Shoah Memorial, Paris
Jennifer L. Rodgers is a Ph.D. candidate in History at the University of Pennsylvania, and lives in both Philadelphia and Munich. She received a Master of Arts degree in History from the University of Pennsylvania, and a Bachelor of Arts degree in German and European Studies from American University. For her European Holocaust Research Infrastructure Fellowship at the Mémorial de la Shoah in Paris, France, Ms. Rodgers is conducting research for her dissertation: ‘From the “Archive of Horror” to the “Shop Window of Democracy”: The International Tracing Service and the Transatlantic Politics of the Past in the Cold War Era’.
Ms. Rodgers is the author of two forthcoming articles on the International Tracing Service and co-author of ‘Paris sur l’axe Paris-Kiev’ in Le Festin du Reich: Le pillage de la France occupée (1940-1945), by Fabrizio Calvi and Marc Masurovsky (Paris, France: Fayard, 2007). She was assistant editor of the 2001 Americana in German Archives (German Historical Institute Reference Guide Number 12), edited by Christoph Mauch and Thomas Reuther (Washington DC, USA: German Historical Institute, 2001). She also wrote articles on non-Jewish victims of the Holocaust for United States Holocaust Memorial Museum’s website and online encyclopedia. Ms. Rodgers has presented extensively on her project in the United States and across Europe, including ‘Pulling the Carpet out from under Mistrust Abroad: The International Tracing Service and the Normalization of German Foreign Relations’ (Annual Meeting of the German Studies Association; Louisville, KY), and ‘Der Internationale Suchdienst und Transnationale Vergangenheitspolitik, 1945-2006’ (Lecture at the Institute for Contemporary History/Abteilung Berlin; Berlin, Germany ). In addition to her fellowship at the Mémorial de la Shoah, Ms. Rodgers has held fellowships from several institutions including the University of Pennsylvania, the United States Holocaust Memorial Museum, the German Historical Institute, the Institut de Hautes Études Internationales et du Développement, Northwestern University and George Washington University’s Institute for European, Russian and Eurasian Studies. Ms. Rodgers has fluent command of German and French, basic Spanish skills and reads Dutch and Italian.

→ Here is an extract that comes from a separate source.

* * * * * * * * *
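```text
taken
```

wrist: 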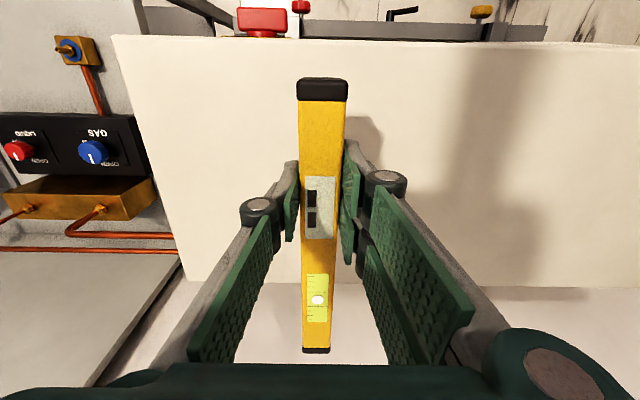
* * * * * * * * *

During her tenure at the Mémorial, Ms. Rodgers is conducting research for her dissertation, which investigates how Western governments – Bonn, Washington, Paris, London and Jerusalem – and the Red Cross used the International Tracing Service to promote and legitimize political and cultural agendas in the postwar era, often cloaked in emerging human rights rhetoric. Her research illustrates how the organization that has alternatively carried the name ‘archive of horror’ and ‘shop window of democracy’ reflected larger international considerations and revealed deeper tensions among the West that were intimately connected to the contested legacy of World War II and the Nazi past. Control over the International Tracing Service had immense practical and symbolic significance for Bonn, Washington, Paris, Jerusalem and Geneva. The ITS, containing the documentary evidence of National Socialist persecution and Allied rehabilitation, thus raised important political questions that significantly impacted international relations, the Cold War, European integration and the politics of (Holocaust) memory.
Ms. Rodgers will utilize the institutional archive of the Mémorial, the records of French involvement in the tracing service at the Archives Diplomatiques in Paris and Nantes during her fellowship. In addition, she will consult select documents in the collection of the International Refugee Organization in the Archives Nationales.